Gulf States, fearing the encroachment of Iranian power throughout the region, have urged the country’s leadership to comply with international demands regarding the development of its nuclear program.

"Nuclear weapons is a tough issue, but it’s hard to know whether all this is just talk," Dr Ghanim A-Najjar, a political scientist at Kuwait University, told The Media Line. "Nuclear weapons are not a joke and I don’t think Iran will go that far. They don’t have the ability, the technology is not available to them."

Dr A-Najjar argued that recent efforts by Gulf States to explore nuclear power were in direct response to Iran’s nuclear development. "The Gulf States want to put pressure on Iran with threats of their own nuclear energy plans."

"But I don’t see how Gulf States can be serious about nuclear development," he added. "There’s a big step between saying we want nuclear power to actually having it and I don’t think the Gulf States are capable of this kind of development."

Dr Stephen Steinbeiser, Resident Director of the American Institute for Yemeni Studies, argued that there was more concern over Iran’s overall influence in the region than the potential of a nuclear armed Iran.

"People are definitely interested in Iran," he told The Media Line. "If one day it’s proven that Iran has nuclear weapons the balance of power in the Middle East really squeezes Arabs out of the middle between Iran and Israel.
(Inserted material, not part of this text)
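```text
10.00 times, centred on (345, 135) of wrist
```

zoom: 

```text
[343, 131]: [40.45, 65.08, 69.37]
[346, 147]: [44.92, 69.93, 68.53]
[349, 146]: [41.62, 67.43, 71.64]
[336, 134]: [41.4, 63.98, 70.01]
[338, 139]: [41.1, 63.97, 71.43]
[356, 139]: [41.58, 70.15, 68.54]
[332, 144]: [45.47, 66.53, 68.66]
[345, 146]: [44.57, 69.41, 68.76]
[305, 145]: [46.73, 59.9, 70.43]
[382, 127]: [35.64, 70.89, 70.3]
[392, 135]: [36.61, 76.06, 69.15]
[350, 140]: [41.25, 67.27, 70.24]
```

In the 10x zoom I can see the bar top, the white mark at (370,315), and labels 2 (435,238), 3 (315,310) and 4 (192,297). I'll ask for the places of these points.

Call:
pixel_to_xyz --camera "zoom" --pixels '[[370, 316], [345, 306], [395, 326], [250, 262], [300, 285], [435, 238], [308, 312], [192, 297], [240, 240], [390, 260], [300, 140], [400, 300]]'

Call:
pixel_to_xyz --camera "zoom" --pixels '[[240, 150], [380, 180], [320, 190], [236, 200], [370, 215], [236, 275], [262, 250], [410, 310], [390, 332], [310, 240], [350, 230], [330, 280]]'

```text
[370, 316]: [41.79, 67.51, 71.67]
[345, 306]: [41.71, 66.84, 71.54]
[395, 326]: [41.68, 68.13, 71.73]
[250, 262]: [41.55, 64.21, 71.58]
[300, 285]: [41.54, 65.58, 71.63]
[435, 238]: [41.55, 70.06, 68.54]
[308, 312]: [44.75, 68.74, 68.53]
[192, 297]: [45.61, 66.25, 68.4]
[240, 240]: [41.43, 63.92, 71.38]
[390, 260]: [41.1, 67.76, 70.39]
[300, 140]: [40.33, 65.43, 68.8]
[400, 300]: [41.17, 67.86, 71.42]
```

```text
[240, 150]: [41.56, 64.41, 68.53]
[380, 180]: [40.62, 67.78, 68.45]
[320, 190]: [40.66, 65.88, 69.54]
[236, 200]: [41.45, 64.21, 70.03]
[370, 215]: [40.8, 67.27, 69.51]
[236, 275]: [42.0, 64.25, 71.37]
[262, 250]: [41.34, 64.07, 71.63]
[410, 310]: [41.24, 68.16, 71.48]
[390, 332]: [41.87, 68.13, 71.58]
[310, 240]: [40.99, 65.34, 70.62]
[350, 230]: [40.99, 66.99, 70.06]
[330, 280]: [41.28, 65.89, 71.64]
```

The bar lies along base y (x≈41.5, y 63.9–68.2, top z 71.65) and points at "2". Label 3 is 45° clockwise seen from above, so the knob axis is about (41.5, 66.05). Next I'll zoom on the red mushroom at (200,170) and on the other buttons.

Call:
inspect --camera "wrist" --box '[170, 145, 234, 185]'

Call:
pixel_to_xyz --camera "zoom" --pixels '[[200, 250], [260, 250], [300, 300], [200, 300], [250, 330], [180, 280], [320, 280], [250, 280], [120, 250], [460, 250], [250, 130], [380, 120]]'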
That’s something that makes people pause and people are starting to question just how powerful Arab states really are."

"The Israelis have a very palpable fear of Iran," he said. "Yemenis don’t have that but there’s a concern about the influence that Iran is presumed to yield."

"People here are less interested in these negotiations than in what is perceived to be Iranian interference in the northern rebellion," he said, referring to an ongoing military conflict between Yemen’s central government and a Houthi-led rebellion in the country’s North. "You never hear it in the mainstream media but locally people feel that the northern rebels are receiving Iranian support and that this is not so much a war against rebels but a war against Iranian intrusion."